Much ado about Mahler

So, I ended up going to a concert at the Queensland Conservatorium last night which featured Mahler's 5th Symphony.

I'm here to tell you:   I officially do not care for this composer's work.   I've heard something of his once before at a concert, but I forget what.  I think this is the first time I sat through a whole symphony, though.

I take it from the notes on the program that he was into creating innovative work that might not be understood for another 50 years.  Well, we've gone 120 years and I still don't get it.   

From what I can gather (and I am speaking a music illiterate who just goes to concerts and "knows what he likes," and then tries to justify his gut reaction later), the fourth movement (a string-y romantic love poem for his much younger wife) is famous, sort of conventional, and much admired.  It seems to have escaped my attention entirely until last night, but I thought it entirely underwhelming.   Why is it popular?

Out of the 5 movements, I thought the 3rd was the most interesting and pleasing.   As for the 5th and final movement - talk about a composition in search of a final climax!  There were so many points where it seemed to be building to an end, only to flitter away again.  I know, I have felt this about other classical pieces at times, but for this one it felt particularly acute.

The basic problem I have with the whole piece is the sense of a lack of direction, or structure, or ...something?

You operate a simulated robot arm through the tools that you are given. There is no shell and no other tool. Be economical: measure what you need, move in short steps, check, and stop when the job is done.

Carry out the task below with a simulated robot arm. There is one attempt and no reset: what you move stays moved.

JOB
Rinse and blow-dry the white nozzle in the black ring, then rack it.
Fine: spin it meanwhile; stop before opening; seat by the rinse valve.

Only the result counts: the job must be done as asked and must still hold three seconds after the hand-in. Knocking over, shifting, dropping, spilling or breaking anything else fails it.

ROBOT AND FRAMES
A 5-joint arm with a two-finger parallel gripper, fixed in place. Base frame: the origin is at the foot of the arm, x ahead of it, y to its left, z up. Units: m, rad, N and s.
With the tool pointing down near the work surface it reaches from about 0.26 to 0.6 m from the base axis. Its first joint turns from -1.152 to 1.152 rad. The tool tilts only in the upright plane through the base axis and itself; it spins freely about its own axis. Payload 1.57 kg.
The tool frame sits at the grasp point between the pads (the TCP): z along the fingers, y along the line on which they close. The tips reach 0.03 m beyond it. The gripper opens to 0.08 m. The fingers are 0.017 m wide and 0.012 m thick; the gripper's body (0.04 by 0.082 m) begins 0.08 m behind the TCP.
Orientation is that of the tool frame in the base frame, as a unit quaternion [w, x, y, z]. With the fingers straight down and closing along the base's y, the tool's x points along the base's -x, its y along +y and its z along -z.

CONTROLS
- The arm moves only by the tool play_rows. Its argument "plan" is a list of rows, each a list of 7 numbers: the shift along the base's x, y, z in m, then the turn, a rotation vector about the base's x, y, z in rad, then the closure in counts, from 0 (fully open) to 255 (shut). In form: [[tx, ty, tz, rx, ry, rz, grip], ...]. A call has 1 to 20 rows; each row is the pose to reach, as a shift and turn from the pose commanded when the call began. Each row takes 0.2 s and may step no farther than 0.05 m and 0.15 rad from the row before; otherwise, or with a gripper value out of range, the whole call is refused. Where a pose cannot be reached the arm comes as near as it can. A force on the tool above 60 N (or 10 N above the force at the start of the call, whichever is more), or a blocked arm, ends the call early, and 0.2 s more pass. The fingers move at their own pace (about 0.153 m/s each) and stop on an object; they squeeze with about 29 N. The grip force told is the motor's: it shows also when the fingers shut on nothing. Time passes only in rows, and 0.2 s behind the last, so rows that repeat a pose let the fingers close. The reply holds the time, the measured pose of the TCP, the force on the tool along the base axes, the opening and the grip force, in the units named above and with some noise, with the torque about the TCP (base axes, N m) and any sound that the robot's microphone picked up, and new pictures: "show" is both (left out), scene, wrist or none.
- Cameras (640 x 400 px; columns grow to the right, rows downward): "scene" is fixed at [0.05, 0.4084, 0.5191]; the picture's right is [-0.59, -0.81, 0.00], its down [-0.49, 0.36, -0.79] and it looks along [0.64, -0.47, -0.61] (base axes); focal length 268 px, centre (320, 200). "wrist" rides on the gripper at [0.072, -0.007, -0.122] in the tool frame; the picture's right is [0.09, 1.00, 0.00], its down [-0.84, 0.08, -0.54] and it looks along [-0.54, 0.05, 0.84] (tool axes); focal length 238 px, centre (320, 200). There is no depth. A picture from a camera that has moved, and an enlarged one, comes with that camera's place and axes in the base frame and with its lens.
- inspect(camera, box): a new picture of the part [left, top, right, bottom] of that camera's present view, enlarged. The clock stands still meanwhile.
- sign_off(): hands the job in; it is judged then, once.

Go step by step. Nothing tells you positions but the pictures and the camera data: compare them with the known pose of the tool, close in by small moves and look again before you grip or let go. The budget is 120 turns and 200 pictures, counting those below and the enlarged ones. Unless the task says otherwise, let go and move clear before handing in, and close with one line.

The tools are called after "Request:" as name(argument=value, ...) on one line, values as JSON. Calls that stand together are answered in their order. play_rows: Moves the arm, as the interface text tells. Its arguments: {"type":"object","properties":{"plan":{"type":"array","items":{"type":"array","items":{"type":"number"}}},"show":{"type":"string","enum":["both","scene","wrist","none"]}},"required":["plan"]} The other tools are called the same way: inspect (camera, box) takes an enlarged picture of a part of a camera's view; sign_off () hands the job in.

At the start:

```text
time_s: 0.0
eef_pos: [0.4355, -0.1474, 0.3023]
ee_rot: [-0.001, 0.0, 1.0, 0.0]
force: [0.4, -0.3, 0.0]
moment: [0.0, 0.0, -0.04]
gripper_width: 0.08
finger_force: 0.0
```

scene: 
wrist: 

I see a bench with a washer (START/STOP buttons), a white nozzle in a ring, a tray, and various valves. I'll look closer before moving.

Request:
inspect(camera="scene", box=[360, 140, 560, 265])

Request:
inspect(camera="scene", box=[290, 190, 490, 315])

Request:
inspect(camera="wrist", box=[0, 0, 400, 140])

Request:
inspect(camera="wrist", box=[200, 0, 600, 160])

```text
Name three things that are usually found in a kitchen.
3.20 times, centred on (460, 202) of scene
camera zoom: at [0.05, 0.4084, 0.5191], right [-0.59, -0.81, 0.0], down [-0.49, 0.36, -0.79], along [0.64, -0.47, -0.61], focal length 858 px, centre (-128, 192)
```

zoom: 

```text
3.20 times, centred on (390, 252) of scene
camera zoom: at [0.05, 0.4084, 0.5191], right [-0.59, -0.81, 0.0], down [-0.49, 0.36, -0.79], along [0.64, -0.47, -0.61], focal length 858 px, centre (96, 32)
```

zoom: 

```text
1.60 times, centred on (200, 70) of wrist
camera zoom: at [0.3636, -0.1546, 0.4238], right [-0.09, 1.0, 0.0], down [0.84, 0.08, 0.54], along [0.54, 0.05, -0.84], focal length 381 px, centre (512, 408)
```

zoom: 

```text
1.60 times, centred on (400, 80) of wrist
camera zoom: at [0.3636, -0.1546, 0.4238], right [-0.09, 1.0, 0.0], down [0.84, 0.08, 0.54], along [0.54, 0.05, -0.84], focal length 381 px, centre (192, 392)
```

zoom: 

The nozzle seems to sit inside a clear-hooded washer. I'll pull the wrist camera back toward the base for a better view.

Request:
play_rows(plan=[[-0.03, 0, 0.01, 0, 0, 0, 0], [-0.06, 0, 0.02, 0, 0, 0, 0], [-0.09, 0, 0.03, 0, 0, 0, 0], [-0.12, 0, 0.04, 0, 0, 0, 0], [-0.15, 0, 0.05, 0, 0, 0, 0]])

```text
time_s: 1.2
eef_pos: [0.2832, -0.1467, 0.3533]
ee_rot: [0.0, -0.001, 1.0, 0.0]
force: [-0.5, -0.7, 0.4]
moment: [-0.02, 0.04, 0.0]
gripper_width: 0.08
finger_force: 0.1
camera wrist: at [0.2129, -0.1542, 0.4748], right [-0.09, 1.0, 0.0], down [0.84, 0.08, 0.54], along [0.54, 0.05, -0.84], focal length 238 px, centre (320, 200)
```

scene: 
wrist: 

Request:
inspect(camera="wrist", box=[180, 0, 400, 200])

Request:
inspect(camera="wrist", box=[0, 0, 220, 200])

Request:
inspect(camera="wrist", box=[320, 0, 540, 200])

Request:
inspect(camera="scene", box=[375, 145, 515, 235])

There are portions that are good and pleasing enough (and pretty loud - if you like it when an orchestra gets dramatically loud [and I do] - there are some good bits), but the thing just doesn't seem to hang together in any pleasing way.  I think that some orchestral players may like the way he does give every part of the orchestra a big role at different times - the students playing last night seemed really happy at the end - but that's not enough to satisfy me, in the audience.

Happily, the internet being the internet, Google searching the topic "I find Mahler completely overrated" shows me that I am not alone - even people who don't understand why that 4th movement is considered good:

it feels like his music sounded better on paper than in reality.For example, the legendary Adagietto from Symphony no. 5 didn't move me that much - in fact, sounded kind of cliché to my ears.

(Actually, it didn't move me at all.)   

It would seem that Reddit contains a fair bit of pro- and anti- (or at least, not getting) Mahler argument, both sides saying they don't understand the other.   But it's good to find people much more familiar with music than me sharing what was just my gut reaction:

Often when I listen to something by him for the first time I have a hard time making much of it. There often doesn't seem to be an obvious sense of direction or a clear emotional implication at any given moment like you would find in Beethoven/Mozart etc.

Or this:

Also, I feel like a lot of Mahler's music doesn't have much of a sense of momentum. Yea, he might make this part faster or louder than that part, but music by composers like Bach, Beethoven, or Brahms, seem to have an intrinsic sense of momentum and development. Brahms never has to force the music to go from here to there, it just happens naturally. Something about Mahler's music feels forced to me.

Yes, exactly.

As for Mahler as a person, here he is, looking stern, as I guess all classical composers usually do:


 Curious things Wiki tells me about him:  

*   his parents had 14 children (!), a lot even in those days, surely;

*   he was big on German philosophy:

Mahler developed interests in German philosophy, and was introduced by his friend Siegfried Lipiner to the works of Arthur Schopenhauer, Friedrich Nietzsche, Gustav Fechner and Hermann Lotze. These thinkers continued to influence Mahler and his music long after his student days were over. Mahler's biographer Jonathan Carr says that the composer's head was "not only full of the sound of Bohemian bands, trumpet calls and marches, Bruckner chorales and Schubert sonatas. It was also throbbing with the problems of philosophy and metaphysics he had thrashed out, above all, with Lipiner."[18]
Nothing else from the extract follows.